School library media program – The integration of services coordinated by the school library media specialist including but not limited to those within the school library media center. (ALA/AASL Standards for Initial Programs for School Library Media Specialist Preparation)

School library media specialist – The professional licensed school library media teacher with specialized training and education in the school library media profession. (ALA/AASL Standards for Initial Programs for School Library Media Specialist Preparation)

Selection policy – Formal statement guiding the identification of materials to be included in the school library media collection, and the school collection of instructional resources. (ALA/AASL Standards for Initial Programs for School Library Media Specialist Preparation)

Selection tools – Established books, review journals, and other aids that are recognized by the library field as valid and reliable sources of information to assist the school library media specialist in the identification of resources. (ALA/AASL Standards for Initial Programs for School Library Media Specialist Preparation)

Standards-based Assessment – A process through which the criteria for assessment are derived directly from content and/or performance standards (CCSSO).

Technical services – The assorted skills associated with preparing information resources for use by patrons, including cataloging and classification, database management, and other skills. (ALA/AASL Standards for Initial Programs for School Library Media Specialist Preparation)

Web Site Evaluation—critically evaluating the information found on Internet Web sites.
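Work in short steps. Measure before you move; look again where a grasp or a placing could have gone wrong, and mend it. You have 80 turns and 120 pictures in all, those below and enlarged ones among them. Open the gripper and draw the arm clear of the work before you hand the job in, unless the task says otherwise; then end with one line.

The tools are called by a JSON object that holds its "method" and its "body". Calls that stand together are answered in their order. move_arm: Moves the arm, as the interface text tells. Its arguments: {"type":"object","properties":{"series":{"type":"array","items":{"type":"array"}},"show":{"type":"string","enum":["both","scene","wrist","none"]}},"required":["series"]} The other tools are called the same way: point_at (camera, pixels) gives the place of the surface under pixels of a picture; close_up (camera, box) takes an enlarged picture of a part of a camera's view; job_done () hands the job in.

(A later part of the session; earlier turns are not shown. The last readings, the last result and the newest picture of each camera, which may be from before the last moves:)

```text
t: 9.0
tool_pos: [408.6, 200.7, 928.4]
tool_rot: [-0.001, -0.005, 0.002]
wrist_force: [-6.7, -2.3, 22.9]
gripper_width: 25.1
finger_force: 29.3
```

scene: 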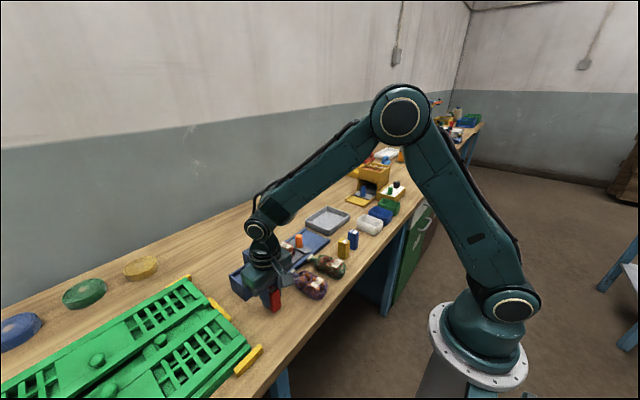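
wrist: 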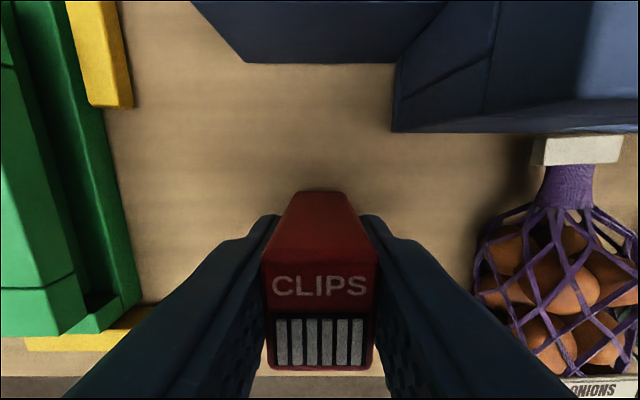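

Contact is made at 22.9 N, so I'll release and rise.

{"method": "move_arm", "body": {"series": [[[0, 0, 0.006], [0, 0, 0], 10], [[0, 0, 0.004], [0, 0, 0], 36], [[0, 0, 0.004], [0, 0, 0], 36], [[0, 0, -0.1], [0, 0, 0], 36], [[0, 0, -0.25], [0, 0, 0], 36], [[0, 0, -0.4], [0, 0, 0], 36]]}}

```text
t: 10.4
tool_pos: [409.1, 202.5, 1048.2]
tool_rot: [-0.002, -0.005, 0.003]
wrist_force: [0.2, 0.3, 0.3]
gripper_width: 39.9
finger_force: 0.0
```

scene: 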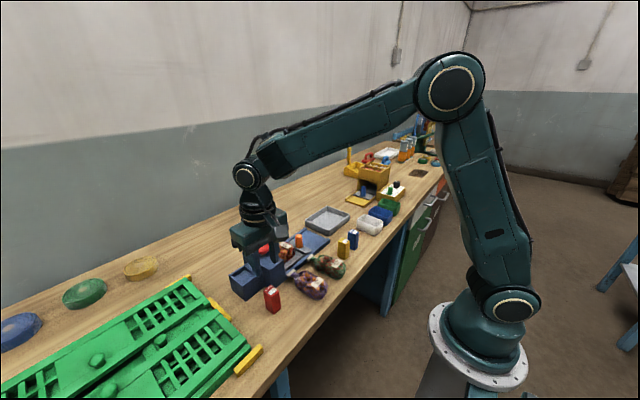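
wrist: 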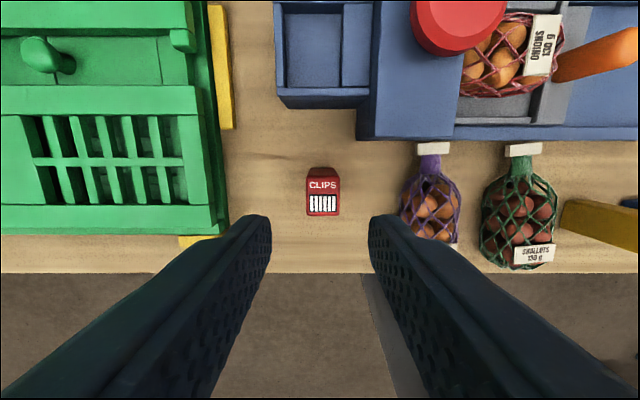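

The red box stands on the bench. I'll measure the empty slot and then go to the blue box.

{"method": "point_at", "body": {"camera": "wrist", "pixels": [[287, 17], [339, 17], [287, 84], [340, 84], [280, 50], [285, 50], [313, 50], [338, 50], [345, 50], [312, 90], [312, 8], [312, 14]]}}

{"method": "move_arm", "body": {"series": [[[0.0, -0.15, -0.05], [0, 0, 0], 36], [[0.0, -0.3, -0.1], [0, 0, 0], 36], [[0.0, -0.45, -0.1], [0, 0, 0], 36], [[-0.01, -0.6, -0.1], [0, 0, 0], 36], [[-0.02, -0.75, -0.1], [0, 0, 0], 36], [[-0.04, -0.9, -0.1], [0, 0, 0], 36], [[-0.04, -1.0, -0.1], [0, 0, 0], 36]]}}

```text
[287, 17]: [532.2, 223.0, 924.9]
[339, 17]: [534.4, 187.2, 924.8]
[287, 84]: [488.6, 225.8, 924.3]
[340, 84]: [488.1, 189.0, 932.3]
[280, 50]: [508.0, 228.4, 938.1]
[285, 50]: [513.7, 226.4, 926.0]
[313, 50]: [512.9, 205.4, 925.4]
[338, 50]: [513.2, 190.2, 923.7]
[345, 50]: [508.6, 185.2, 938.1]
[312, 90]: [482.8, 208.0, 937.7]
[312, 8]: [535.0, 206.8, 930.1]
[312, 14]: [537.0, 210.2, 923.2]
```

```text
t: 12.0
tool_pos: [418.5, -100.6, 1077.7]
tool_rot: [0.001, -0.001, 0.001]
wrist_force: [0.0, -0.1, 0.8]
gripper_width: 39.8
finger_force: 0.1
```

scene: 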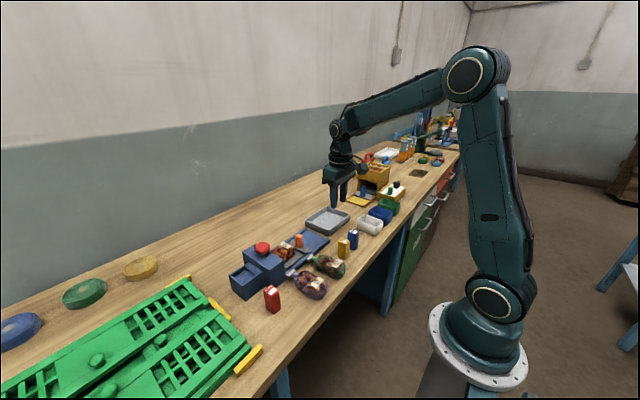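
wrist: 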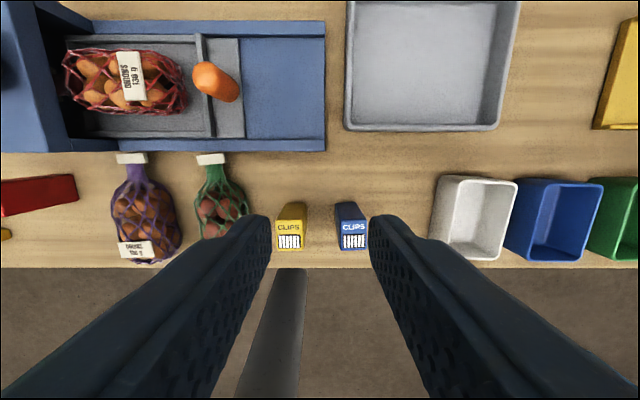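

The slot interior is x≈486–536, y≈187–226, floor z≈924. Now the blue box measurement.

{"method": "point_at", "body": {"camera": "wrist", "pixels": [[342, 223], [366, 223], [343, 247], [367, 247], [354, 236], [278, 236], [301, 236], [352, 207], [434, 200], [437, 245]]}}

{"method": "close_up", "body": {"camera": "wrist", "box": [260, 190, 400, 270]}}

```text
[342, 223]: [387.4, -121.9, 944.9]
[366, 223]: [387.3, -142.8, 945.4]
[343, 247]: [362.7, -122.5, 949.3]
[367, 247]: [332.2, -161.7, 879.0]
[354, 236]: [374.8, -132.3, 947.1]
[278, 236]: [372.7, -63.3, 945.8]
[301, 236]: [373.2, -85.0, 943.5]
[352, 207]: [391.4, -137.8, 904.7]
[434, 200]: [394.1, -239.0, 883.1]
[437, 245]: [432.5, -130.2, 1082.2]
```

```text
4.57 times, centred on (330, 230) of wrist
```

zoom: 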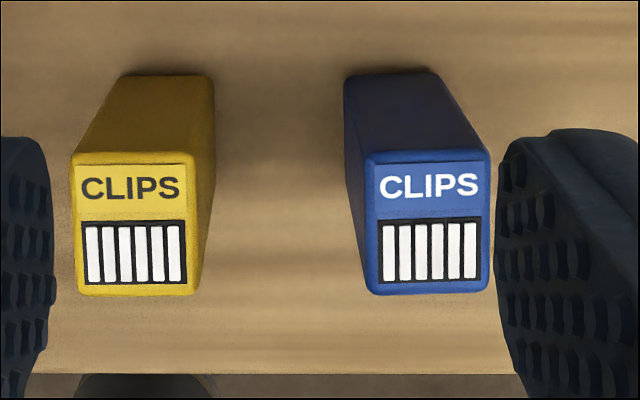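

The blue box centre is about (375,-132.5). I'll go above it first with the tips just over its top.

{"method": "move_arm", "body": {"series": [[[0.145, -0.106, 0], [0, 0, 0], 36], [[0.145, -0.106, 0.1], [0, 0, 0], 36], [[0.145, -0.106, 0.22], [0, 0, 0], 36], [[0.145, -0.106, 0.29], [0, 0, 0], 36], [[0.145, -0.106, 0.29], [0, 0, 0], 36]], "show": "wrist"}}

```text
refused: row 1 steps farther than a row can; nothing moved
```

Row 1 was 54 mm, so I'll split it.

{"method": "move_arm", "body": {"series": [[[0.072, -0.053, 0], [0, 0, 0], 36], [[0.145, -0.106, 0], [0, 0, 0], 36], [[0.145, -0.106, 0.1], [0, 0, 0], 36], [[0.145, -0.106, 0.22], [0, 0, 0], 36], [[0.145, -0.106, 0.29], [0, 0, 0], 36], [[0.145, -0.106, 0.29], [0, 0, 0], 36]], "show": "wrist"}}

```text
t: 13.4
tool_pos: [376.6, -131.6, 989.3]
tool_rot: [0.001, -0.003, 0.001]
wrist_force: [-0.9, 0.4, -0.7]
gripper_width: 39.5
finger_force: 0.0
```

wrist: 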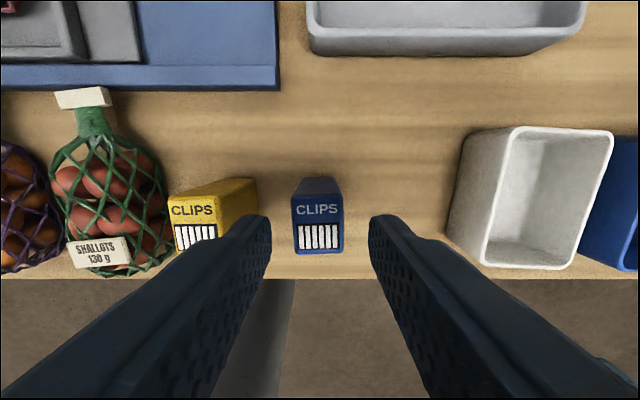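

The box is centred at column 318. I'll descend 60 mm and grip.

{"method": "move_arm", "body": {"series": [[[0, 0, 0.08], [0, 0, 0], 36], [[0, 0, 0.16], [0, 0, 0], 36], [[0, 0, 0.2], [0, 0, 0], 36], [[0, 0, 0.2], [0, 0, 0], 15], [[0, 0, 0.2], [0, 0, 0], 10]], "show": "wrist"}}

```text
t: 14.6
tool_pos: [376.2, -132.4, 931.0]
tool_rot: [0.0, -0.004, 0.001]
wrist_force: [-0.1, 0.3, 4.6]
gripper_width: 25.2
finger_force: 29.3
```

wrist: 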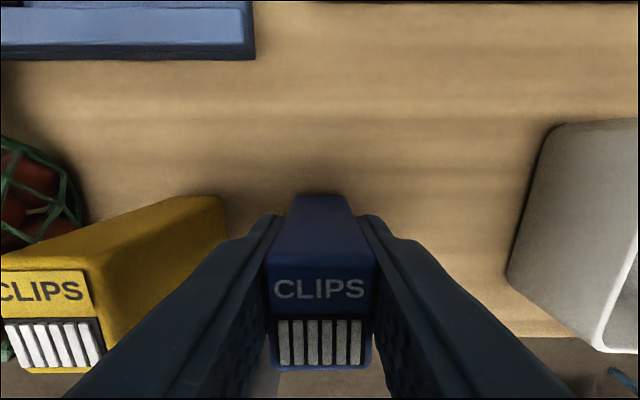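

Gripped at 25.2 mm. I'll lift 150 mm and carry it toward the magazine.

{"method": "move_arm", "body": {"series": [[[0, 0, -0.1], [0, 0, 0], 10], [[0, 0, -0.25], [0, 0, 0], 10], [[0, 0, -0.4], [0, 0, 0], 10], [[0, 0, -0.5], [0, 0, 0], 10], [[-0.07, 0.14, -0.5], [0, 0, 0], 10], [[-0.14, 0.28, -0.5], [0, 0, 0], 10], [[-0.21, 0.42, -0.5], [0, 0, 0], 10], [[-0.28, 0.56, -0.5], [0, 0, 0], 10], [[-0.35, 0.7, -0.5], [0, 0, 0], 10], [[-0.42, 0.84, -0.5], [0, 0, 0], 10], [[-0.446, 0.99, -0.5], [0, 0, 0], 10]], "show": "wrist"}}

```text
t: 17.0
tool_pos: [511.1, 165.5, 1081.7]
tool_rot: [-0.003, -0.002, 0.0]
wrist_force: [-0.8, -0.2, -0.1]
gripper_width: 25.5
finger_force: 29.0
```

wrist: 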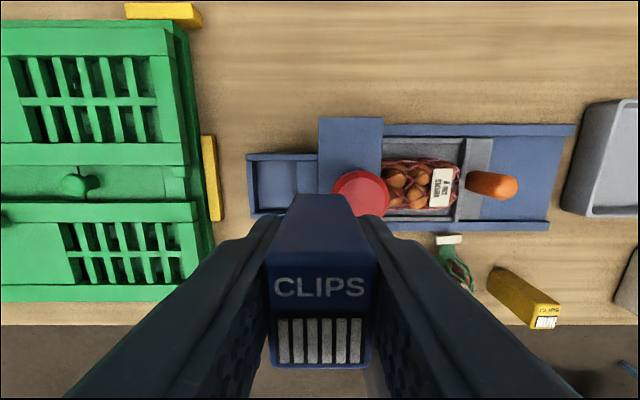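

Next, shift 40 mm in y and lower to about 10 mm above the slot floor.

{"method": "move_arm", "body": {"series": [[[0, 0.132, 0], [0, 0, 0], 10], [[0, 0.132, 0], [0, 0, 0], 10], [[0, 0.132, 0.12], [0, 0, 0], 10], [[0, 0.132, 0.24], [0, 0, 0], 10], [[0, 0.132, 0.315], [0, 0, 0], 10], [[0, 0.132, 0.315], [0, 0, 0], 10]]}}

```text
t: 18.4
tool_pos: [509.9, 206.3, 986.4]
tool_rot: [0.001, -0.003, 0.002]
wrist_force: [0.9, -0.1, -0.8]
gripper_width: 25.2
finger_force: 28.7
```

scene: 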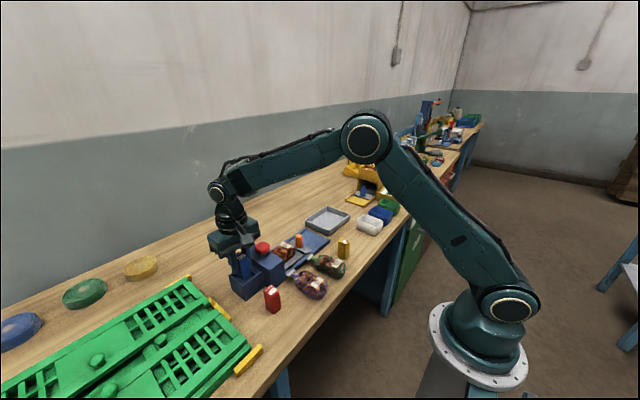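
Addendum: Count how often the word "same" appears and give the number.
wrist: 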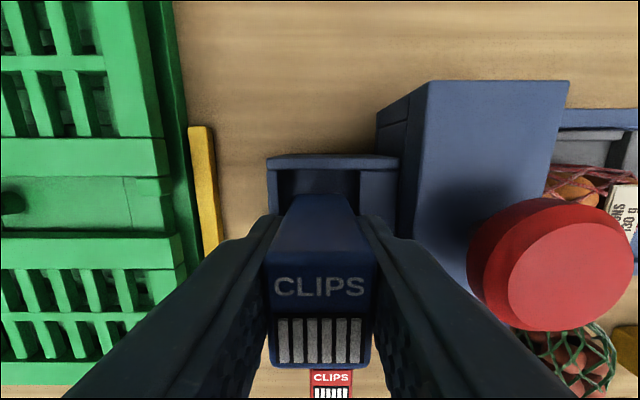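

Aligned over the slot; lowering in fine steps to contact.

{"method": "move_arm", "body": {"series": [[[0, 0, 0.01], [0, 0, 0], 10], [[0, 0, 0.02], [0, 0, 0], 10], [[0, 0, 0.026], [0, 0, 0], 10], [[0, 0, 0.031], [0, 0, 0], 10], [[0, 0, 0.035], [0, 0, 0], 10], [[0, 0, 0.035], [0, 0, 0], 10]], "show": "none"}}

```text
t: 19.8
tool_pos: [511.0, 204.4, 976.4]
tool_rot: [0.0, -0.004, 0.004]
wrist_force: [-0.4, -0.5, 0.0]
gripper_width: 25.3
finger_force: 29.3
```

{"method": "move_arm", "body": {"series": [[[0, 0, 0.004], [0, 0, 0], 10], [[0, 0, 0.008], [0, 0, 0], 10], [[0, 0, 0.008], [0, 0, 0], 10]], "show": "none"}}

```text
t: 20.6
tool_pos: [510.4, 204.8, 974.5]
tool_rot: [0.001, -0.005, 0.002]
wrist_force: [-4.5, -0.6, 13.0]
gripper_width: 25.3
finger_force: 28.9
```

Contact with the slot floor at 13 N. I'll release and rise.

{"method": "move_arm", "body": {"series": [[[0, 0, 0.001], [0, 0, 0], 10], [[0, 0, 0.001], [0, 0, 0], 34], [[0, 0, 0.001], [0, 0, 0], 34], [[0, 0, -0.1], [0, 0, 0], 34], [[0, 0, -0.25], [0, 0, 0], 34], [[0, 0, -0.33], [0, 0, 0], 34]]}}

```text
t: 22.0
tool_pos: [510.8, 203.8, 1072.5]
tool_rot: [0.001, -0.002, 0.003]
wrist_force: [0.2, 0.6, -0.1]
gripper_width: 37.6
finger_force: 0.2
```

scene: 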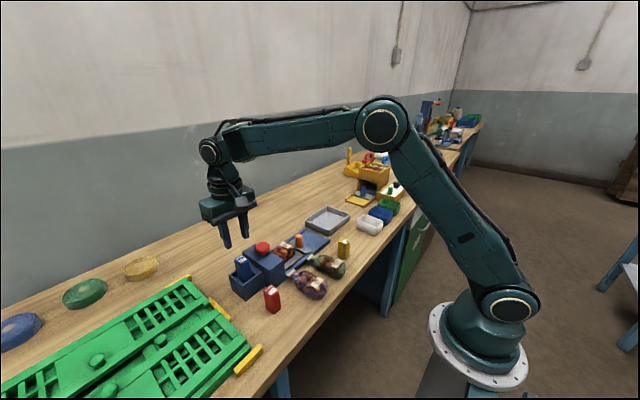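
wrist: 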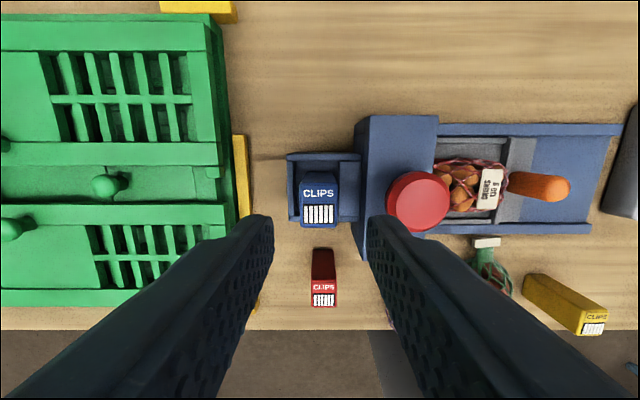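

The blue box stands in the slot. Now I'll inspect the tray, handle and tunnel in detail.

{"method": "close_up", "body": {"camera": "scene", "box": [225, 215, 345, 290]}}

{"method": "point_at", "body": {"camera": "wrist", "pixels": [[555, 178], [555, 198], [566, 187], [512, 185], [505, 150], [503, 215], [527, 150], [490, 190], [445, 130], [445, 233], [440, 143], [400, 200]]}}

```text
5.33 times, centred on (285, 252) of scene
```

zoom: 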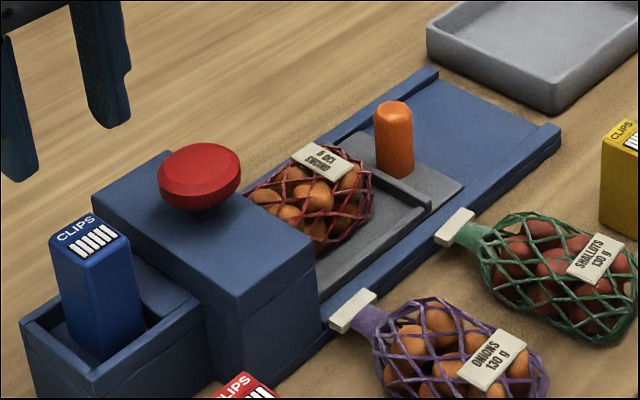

Some guides to Web site evaluation can be found at:

 

Weeding-- The practice of discarding excess copies, rarely used books, books in poor condition or those materials with incorrect or outdated information, or those no longer relevant to the curriculum or needs of students (Guidelines for Weeding Library Materials, http://www.sbac.edu/~media/guid_weeding.htmlexternal link ).

Weeded Collection—A collection in which weeding has taken place.